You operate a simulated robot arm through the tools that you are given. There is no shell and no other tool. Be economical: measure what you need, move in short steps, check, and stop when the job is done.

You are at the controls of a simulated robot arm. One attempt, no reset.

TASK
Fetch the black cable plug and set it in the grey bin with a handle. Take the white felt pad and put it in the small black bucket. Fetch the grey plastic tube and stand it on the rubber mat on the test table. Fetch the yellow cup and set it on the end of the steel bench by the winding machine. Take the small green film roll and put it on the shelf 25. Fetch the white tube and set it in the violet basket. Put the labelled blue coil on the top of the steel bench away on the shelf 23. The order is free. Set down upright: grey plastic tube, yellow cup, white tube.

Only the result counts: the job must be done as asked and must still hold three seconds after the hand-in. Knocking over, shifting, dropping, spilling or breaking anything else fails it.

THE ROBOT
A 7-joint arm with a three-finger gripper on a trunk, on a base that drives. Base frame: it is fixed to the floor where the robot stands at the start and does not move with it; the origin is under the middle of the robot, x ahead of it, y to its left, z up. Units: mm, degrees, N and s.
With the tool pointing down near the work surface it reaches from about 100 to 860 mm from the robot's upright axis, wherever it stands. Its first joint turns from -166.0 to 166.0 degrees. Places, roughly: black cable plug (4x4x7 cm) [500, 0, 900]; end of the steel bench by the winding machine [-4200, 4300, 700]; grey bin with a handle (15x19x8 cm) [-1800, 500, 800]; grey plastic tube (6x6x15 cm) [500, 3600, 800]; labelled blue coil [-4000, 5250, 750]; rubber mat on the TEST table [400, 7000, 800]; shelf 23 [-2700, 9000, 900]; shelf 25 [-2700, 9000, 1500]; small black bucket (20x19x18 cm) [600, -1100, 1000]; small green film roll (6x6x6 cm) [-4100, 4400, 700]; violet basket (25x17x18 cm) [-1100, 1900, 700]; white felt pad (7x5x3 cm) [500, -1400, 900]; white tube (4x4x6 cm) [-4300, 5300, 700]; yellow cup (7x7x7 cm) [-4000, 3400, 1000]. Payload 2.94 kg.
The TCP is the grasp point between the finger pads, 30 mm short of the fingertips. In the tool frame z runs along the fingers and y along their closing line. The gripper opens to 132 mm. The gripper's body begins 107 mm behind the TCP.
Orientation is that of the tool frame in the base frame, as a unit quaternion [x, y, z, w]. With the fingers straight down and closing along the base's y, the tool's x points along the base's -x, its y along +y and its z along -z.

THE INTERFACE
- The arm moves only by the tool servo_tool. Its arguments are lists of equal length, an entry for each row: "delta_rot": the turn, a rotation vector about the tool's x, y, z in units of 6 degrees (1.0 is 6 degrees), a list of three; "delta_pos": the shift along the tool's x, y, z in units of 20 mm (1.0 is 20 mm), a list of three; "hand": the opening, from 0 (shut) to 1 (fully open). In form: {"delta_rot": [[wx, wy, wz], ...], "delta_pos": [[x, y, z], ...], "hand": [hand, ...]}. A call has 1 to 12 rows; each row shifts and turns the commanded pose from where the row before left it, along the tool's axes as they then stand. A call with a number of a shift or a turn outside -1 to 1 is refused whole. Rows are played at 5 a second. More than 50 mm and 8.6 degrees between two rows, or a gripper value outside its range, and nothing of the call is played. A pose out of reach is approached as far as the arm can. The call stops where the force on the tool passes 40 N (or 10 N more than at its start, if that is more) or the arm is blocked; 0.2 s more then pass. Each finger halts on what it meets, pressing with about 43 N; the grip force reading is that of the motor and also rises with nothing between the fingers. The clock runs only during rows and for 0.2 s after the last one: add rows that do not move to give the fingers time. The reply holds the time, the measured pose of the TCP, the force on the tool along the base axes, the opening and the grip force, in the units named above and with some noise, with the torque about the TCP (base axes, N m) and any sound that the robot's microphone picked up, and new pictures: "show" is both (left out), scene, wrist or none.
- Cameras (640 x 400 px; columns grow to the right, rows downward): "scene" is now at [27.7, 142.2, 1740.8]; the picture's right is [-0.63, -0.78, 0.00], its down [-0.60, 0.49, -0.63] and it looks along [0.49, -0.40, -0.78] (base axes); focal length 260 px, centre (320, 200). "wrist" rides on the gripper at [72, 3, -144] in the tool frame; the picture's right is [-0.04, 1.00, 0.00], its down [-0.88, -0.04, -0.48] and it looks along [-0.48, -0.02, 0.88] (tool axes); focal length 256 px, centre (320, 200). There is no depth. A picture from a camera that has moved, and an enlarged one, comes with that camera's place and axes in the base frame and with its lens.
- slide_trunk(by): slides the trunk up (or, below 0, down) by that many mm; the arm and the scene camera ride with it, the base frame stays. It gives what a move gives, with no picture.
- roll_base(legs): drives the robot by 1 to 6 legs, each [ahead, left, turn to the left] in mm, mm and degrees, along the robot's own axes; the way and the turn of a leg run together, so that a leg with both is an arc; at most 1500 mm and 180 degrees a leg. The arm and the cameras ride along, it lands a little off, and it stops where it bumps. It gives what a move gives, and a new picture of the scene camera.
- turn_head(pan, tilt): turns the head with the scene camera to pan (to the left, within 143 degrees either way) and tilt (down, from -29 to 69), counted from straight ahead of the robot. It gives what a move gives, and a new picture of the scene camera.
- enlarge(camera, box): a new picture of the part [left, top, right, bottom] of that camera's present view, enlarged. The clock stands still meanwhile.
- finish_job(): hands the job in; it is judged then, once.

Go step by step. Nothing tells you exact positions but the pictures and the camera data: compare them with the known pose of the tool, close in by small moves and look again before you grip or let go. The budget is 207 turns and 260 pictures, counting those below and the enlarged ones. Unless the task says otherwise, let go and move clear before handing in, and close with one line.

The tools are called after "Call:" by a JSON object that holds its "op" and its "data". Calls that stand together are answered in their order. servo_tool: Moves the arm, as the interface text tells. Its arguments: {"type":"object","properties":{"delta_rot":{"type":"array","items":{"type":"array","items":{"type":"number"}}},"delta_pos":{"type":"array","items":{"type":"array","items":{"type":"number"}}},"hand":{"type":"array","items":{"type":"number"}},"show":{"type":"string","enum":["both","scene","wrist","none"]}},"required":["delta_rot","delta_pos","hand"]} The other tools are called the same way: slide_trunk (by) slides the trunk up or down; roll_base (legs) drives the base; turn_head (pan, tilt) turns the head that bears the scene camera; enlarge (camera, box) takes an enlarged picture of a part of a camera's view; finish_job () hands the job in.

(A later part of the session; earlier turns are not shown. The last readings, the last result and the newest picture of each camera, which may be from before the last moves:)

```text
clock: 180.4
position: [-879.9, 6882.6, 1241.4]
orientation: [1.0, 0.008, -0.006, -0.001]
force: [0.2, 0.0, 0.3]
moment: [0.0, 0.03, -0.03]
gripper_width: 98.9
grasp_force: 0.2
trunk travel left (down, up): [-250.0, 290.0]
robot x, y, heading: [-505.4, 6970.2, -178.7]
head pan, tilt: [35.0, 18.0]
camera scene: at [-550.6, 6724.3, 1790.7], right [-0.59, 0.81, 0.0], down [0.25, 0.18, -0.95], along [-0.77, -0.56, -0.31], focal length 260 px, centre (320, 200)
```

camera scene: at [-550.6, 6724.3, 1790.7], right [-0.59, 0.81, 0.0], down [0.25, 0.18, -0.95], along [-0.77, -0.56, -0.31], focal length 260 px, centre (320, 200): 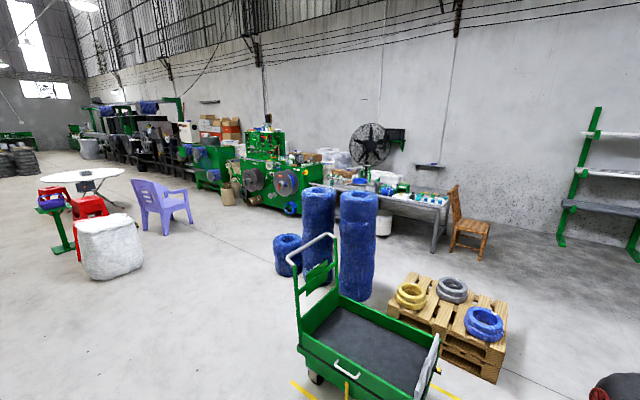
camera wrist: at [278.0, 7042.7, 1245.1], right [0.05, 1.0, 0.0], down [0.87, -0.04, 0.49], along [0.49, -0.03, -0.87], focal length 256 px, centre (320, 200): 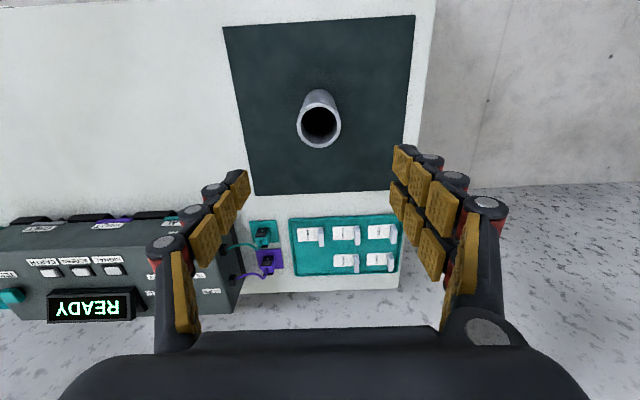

- **What you will do**:
Look through the data and gather every line with the string "short" in it.

- **The output**:
You operate a simulated robot arm through the tools that you are given. There is no shell and no other tool. Be economical: measure what you need, move in short steps, check, and stop when the job is done.
The TCP is the grasp point between the finger pads, 30 mm short of the fingertips. In the tool frame z runs along the fingers and y along their closing line. The gripper opens to 132 mm. The gripper's body begins 107 mm behind the TCP.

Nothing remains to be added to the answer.